Problem to solve
Find the string "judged" in the data, then copy every line where it is found.

##### Available data #####

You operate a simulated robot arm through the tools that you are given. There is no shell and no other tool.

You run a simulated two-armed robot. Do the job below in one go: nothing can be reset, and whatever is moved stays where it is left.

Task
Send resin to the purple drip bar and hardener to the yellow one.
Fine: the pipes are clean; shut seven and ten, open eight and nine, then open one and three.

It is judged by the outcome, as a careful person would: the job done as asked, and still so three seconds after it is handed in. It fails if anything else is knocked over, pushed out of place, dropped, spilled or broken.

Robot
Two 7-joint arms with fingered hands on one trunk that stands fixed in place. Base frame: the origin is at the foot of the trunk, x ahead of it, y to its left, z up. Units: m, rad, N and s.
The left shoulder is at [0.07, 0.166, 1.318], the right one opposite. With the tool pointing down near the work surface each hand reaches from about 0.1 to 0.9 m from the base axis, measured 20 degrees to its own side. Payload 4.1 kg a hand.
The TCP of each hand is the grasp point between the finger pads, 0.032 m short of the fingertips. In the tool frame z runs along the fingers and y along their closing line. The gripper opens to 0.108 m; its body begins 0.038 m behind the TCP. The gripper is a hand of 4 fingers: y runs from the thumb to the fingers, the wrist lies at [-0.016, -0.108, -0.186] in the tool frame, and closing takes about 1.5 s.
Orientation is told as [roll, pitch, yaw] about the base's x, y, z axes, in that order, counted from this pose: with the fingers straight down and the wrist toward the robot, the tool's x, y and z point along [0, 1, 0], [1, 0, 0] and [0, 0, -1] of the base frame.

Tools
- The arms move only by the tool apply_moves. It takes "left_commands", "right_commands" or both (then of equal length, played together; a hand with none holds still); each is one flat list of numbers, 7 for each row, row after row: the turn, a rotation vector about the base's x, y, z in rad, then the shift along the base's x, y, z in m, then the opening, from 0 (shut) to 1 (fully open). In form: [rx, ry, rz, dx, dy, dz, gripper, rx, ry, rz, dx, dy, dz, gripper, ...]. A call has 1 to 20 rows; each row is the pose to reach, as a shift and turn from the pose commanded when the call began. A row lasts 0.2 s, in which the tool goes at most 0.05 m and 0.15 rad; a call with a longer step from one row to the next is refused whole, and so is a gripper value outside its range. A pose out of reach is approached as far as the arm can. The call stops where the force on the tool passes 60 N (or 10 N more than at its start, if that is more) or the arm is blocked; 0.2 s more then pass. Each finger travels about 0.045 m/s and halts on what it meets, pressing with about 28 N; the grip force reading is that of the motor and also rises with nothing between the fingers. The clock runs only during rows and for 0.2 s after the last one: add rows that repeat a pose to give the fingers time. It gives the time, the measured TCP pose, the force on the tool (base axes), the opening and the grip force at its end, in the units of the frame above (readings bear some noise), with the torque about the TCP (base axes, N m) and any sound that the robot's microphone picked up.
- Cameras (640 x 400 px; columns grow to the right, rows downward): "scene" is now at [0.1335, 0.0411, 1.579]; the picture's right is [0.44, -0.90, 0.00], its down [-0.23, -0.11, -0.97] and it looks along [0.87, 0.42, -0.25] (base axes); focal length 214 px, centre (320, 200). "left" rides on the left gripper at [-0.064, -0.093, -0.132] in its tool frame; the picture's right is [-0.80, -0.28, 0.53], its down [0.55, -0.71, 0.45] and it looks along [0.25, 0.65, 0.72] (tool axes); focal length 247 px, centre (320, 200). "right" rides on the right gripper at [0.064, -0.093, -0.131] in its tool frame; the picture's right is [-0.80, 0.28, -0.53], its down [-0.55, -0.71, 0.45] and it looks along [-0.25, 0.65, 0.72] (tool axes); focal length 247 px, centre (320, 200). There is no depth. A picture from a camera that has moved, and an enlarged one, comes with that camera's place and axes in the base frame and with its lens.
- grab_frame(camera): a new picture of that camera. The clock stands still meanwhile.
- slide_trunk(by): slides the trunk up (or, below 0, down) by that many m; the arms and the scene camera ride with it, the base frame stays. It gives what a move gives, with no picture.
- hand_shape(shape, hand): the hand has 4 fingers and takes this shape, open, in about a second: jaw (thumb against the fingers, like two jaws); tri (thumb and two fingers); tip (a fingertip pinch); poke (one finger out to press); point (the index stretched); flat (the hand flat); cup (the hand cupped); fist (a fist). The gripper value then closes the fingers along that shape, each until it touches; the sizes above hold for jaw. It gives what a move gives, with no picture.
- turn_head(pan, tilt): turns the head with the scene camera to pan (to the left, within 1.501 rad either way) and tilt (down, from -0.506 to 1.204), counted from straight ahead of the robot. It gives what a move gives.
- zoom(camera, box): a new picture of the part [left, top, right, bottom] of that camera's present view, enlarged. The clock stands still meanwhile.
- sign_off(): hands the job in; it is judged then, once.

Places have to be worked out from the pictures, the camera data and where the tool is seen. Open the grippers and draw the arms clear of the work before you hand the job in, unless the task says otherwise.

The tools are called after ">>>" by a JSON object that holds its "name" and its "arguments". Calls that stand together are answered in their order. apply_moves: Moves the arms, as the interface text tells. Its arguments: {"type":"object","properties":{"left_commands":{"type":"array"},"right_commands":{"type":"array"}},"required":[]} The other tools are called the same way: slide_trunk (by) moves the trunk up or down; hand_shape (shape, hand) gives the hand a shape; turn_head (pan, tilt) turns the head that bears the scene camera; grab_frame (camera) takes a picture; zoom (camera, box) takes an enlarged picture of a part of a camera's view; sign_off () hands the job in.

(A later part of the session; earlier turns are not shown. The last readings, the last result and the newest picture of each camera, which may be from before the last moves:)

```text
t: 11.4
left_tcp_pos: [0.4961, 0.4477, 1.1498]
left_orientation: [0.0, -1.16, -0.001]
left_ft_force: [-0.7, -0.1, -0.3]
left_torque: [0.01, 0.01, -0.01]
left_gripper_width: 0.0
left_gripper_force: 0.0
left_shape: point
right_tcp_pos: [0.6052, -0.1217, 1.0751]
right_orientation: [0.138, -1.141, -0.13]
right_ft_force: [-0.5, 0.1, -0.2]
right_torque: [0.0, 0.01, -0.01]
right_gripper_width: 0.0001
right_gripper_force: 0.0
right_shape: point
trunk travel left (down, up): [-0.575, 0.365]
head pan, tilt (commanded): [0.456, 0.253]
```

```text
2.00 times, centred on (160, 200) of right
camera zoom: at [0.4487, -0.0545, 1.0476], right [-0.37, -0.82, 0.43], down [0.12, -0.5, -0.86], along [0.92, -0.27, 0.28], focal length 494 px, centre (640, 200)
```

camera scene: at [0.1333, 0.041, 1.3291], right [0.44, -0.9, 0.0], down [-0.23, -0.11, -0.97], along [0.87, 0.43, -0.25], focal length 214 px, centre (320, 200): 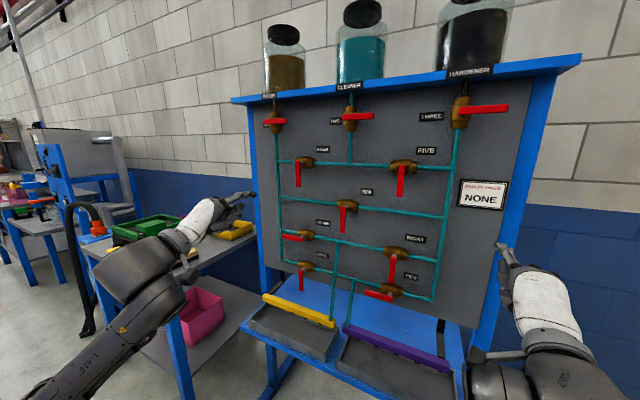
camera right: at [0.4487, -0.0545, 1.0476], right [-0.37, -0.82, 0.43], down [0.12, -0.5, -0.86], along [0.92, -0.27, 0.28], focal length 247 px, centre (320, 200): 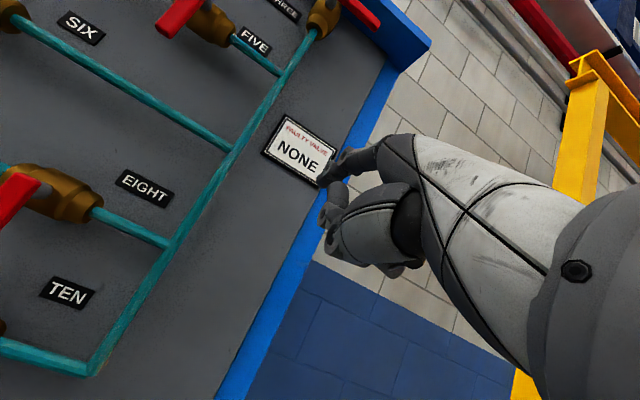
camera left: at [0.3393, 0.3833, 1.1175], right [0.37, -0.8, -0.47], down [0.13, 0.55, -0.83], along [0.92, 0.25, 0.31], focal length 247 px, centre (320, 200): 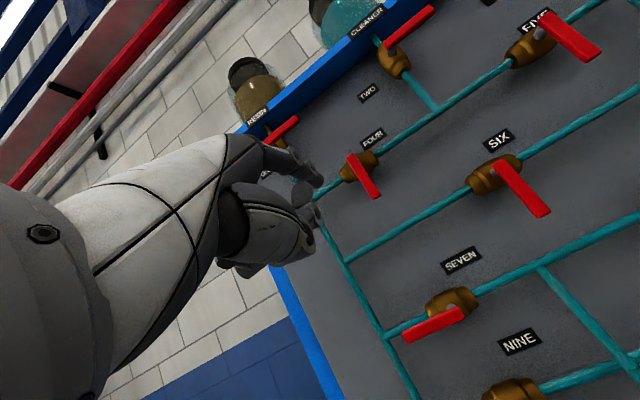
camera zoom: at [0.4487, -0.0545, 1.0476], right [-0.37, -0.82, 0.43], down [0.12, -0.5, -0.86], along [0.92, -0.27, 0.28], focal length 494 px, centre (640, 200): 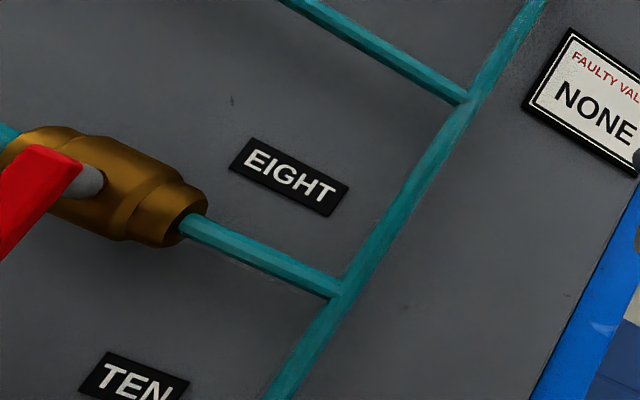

#####

Answer
It is judged by the outcome, as a careful person would: the job done as asked, and still so three seconds after it is handed in. It fails if anything else is knocked over, pushed out of place, dropped, spilled or broken.
- sign_off(): hands the job in; it is judged then, once.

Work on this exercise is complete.